**Source text:**
———
Karlsruhe: Ehegattensplitting auch für Homosexuelle

Das Ehegattensplitting nur für Eheleute verstößt gegen den allgemeinen Gleichheitssatz, befanden die Karlsruher Richter. Foto: Jens Kalaene
Das Ehegattensplitting nur für Eheleute verstößt gegen den allgemeinen Gleichheitssatz, befanden die Karlsruher Richter. Foto: Jens Kalaene

Das Bundesverfassungsgericht hat klargestellt: Die Ungleichbehandlung von Ehen und eingetragenen Lebenspartnern ist verfassungswidrig. Homo-Paare müssten auch vom Ehegattensplittung profitieren. Sie können jetzt die Zusammenveranlagung beantragen. Die Ungleichbehandlung von Eheleuten und eingetragenen homosexuellen Lebenspartnern ist verfassungswidrig. Nach einem am Donnerstag (6. Juni) vom Bundesverfassungsgericht veröffentlichen Beschluss müssen Homosexuelle auch vom Ehegattensplittung profitieren können.

Das Gericht verlangte, dass die entsprechenden Gesetze rückwirkend zum 1. August 2001 geändert werden. Die bestehenden Regelungen zum Ehegattensplitting für Eheleute könnten bis zu neuen Vorgaben übergangsweise auf eingetragene Lebenspartnerschaften angewandt werden, hieß es. Eingetragene Lebenspartnerschaften gibt es seit dem 1. August 2001.

 

Die entsprechenden Vorschriften im Einkommenssteuergesetz, die Ehegattensplitting nur für Eheleute ermöglichen, verstoßen dem Richterspruch zufolge gegen den im Grundgesetz verankerten allgemeinen Gleichheitssatz. Es gebe keine hinreichend gewichtigen Sachgründe für die Ungleichbehandlung der eingetragenen Lebenspartner.

 

Betroffene homosexuelle Paare können beim Finanzamt jetzt die Zusammenveranlagung beantragen. «Die Finanzverwaltung muss die Zusammenveranlagung nun berücksichtigen», sagte Isabell Klocke vom Bund der Steuerzahler.

 

Bisher war für eingetragene Paare nur die Einzelveranlagung möglich. Da das Verfahren vor dem Verfassungsgericht aber schon länger anhängig war, haben laut Klocke etliche Homo-Paare bereits in den vergangenen Jahren die Zusammenveranlagung beantragt - in der Hoffnung, dass das Gericht in ihrem Sinne entscheidet. Nun müssen die Finanzämter die noch offenen Bescheide nachbearbeiten. Gegebenenfalls sollten die Partner das Finanzamt formlos erinnern, den Sachverhalt nun abschließend zu bearbeiten, rät Klocke.
———
**Data segment:**
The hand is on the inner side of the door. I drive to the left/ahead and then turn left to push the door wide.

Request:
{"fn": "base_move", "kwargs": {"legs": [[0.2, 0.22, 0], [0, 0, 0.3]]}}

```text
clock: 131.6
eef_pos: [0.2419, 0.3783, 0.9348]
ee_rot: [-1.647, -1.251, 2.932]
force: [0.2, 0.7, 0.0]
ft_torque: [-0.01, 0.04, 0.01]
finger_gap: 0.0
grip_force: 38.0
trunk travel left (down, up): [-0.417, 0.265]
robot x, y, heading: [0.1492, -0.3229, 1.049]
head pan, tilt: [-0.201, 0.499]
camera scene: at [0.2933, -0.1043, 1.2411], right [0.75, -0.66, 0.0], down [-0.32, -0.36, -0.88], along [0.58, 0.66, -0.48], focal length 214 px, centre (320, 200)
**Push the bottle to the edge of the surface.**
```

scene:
———
**What to produce:** Give the stretch of the source text that starts with "Das Bundesverfassungsgericht hat" and ends with "Ehegattensplittung profitieren können.", unchanged.

**Task response:**
Das Bundesverfassungsgericht hat klargestellt: Die Ungleichbehandlung von Ehen und eingetragenen Lebenspartnern ist verfassungswidrig. Homo-Paare müssten auch vom Ehegattensplittung profitieren. Sie können jetzt die Zusammenveranlagung beantragen. Die Ungleichbehandlung von Eheleuten und eingetragenen homosexuellen Lebenspartnern ist verfassungswidrig. Nach einem am Donnerstag (6. Juni) vom Bundesverfassungsgericht veröffentlichen Beschluss müssen Homosexuelle auch vom Ehegattensplittung profitieren können.